Usage in a subdiscipline of public relations known as crisis management is also quite common. Experts and authors in crisis management, often writing from a corporate perspective, emphasize the importance of being prepared to communicate after an incident that has affected the reputation of an organization. The goal is to counter negative media coverage and ensure that employees and the public maintain as positive an opinion of the organization as possible.

Crisis managers may say, “It’s not if, but when,” when they believe that an organization is going to experience one of these reputational crises. There is a chance that any organization will face some sort of crisis at some point in the future. However, it is possible that some leaders have wrongfully conflated the inevitability of simply anything in an organization going awry alongside the active shooter incident, with its much lower likelihood.

Frequency of Active Shooter Incidents

Understanding the frequency of active shooter incidents must begin with an understanding of related definitions. This article employs three definitions to establish frequency:

  • Active shooter: “an individual or individuals actively engaged in killing or attempting to kill people in a populated area.”
  • Mass shooting: “a multiple homicide incident in which four or more victims are murdered with firearms, within one event, and in one or more locations in close proximity.”
  • Targeted violence: “an incident of violence where a known or knowable attacker selects a particular target prior to their violent attack.”

The definitions above include both incidents when individuals attempted violent acts as well as events that resulted in fatalities. According to the Congressional Research Service (CRS), a shooting is only considered a “mass shooting” if it results in at least four deaths. This definition aligns with what much of the public thinks when confronted with the term “active shooter” and thus blurs the lines between incidents where a shooter attempts acts of violence, and “mass shooting” events where multiple fatalities occur. Using the CRS’s definition, the United States had fewer than three such incidents per year from 1983 to 2012. By the same definition, 2014 and 2015 saw eight mass shootings.

Alternately, targeted school violence – an incident of violence where a known or knowable attacker selects a particular target prior to a violent attack – increased from fewer than 10 per year in the first half of the 20th century, to close to 100 per year by 2008, according to a 2014 presentation by former chief research psychologist for the U.S. Secret Service, Dr. Marisa Randazzo, as part of threat assessment training through Sigma Threat Management Associates. Although this statistic is disturbing, Randazzo urges people to take into account the similarly rising student enrollment rates across the United States in the same period. Indeed, the increase in frequency, when observed in isolation, is alarming. But when placed into context among a commonplace rise in population, the frequency may represent a stable phenomenon, according to Randazzo.

It appears that what is lacking in the public’s perspective is context. Federal Bureau of Investigation research indicates that active shooter incidents in the entire United States have been increasing in frequency, from an average of 6.4 incidents per year between 2000 and 2006 to an average of 16.4 incidents per year from 2007 to 2013. Despite these national averages suggesting a low probability of an incident occurring at any particular location, some leaders still believe these events to be inevitable.

The Psychology

Extensive media coverage of school shootings makes such incidents particularly salient, which may lead to a pervasive public misconception of their frequency.

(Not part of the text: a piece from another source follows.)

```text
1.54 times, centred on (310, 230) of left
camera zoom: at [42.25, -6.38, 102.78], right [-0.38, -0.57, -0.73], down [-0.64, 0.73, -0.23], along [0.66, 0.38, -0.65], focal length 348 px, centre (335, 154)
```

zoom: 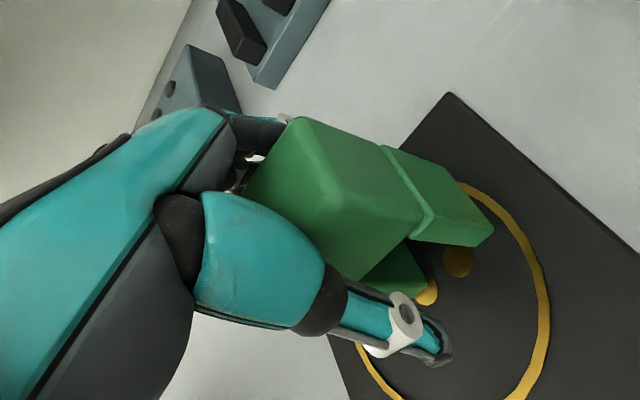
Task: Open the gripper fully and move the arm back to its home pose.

This reliance on easily recalled examples to support decision-making is called the availability heuristic. When concepts are more cognitively available, they are assumed to be statistically more likely than they truly are.

This bias can lead to a phenomenon in behavioral psychology known as learned helplessness, which is a condition of powerlessness observed both in humans and animals when a particular trauma or threat seems unavoidable. The perceived inevitability for recurrence of such threats leads to predictable behaviors that demonstrate feelings of helplessness or complacency.

Exposure to seemingly uncontrollable events not only alters the individual’s ability to see relationships between behaviors and their outcomes, but it can also have a greater emotional impact than that of controllable events. The availability heuristic leads to systematic biases, particularly with regard to repeated events. In context, this likely manifests as overestimations of the probability of an active shooter incident occurring based on the salience of recent prominent examples. If that overestimation results in a belief of inevitability, learned helplessness becomes a possible threat.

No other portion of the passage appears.